FRANK Carson, Jimmy Cricket, Brotherhood Of Man, The Krankies, Paul Daniels and Cannon & Ball. In that order. For three hours.
I skipped the final twenty minutes -- your headliners weren’t so much the straw that broke the camel’s back as much as a mighty oak of clichés that beat it in to the ground.
They’ve been together 44 years and the routine hasn’t changed. Bobby pulls his braces, pretends a member of the audience is getting on his nerves, mucks around when Tommy tries to sing, they shout a lot...
By this time in the evening, notions of affection for veterans of British comedy or (more truthfully) the irony in a night of old school variety have long since ebbed away.
It had started nervously with a Union Jack backdrop and Land Of Hope & Glory booming through the p.a. Was this going to be one of those "why can’t we tell jokes about foreigners/immigrants/blacks/Asians/gays any more?" evenings?
Carson, our host, and looking well at 81 having lost nearly four stone (a porridge diet apparently), travelled closest to the bone but relied mostly on the daft.
"I bought some shoes and when I got them home they only had one lace. I took them back to the shop and they said ‘well it’s on the box -- Taiwan’."
Or one he told the Post for our website last week: "They’ve given the homeless a free bus pass. How do they know where to get off?"
No mother-in-law gags mind but a few about Paddy and Murphy and an Englishman, Irishman and Scotsman routine.
Jimmy Cricket, in signature hat, coat tails, dickie bow, fingerless gloves and wellies was another doing an act older than the venue. He’s stopped by the police, produces his licence, it’s a dog licence, but I'm driving a Rover... you get the idea.
It was depressing to see a man of his age miming Elvis as a lollipop man. And he had the gall to plug his half-price CD available in the foyer. He was just glad to be out of the nursing home gig circuit one imagines.
Unintentionally, The Brotherhood Of Man were the funniest turn of the night.

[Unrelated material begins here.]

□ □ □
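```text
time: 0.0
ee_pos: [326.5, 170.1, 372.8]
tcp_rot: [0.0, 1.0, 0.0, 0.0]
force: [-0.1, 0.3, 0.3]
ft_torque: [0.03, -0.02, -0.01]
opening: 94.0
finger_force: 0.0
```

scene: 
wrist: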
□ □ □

Particularly when they revised that dance (if that’s the right term) for their Eurovision winning tune Save Your Kisses For Me. As if they were sneaking out a little gas.
While the harmonies were in check, "the British ABBA" oozed more cheese than a volcanic mountain of Stilton. "Great to be here, ladies and gentlemen", "what a lovely audience ladies and gentlemen", "Oooh we don’t look old enough to have been together 36 years do we, ladies and gentlemen?..." etc.. Shut up and sing or run me through with a sabre.
Too many years on the ageing cabaret circuit, perhaps but they seemed to think we were all mentally decrepit.
And the dark-haired one, Nicky, like Ruth Madoc in a Brian May wig, seemed to be playing some sort of Welsh harlot character, inviting the lads back to her hotel for a smoke and drink and god knows what else. Maybe the old boys at those Warner hotels or on the retirement cruises find that exciting but the rest of us were perplexed and more than a little repulsed.
When they did sing it worked. But they ruined it by boasting - ‘we had a No. 1 with Angelo, Figaro and United We Stand, you know’. All right, time has passed. Get over it.
And just when you thought it was break time, they’re back for a Grease medley, with more geriatric flirting that brought a bit of sick up.
The Krankies, who have been crafting their adult routine for years on the student circuit, seemed to be most at ease. As much as a husband and his 61-year-old wife dressed as a naughty schoolboy can be. There’s panto nonsense we saw on Crackerjack in the 70s and hammy false laughter but it’s been updated with smut and for that they stole the show. Just.
"What did I say to you last night?," asks hubby Ian.
Replies ‘Jimmy’ "That we can’t do it because Cannon & Ball are next door."
And he spat in her face by mistake. One hopes, anyway.
Bolstered by a large dry white during an overdue interval and Paul Daniels shows he’s the most natural with the audience, comfortably filling in gaps between tricks that aren’t so well delivered -- a card trick from 60 feet away with no screens?
But he mixes hypnotism with magic and you can’t help but be impressed.
Cannon & Ball’s finale comes too late. By then we've had enough.
"Is that your second husband missus? He wouldn’t have been my first choice either," says Bobby.
It’s a rare moment of mirth during an otherwise annoying, I’ve heard it all before, is it home time yet? set.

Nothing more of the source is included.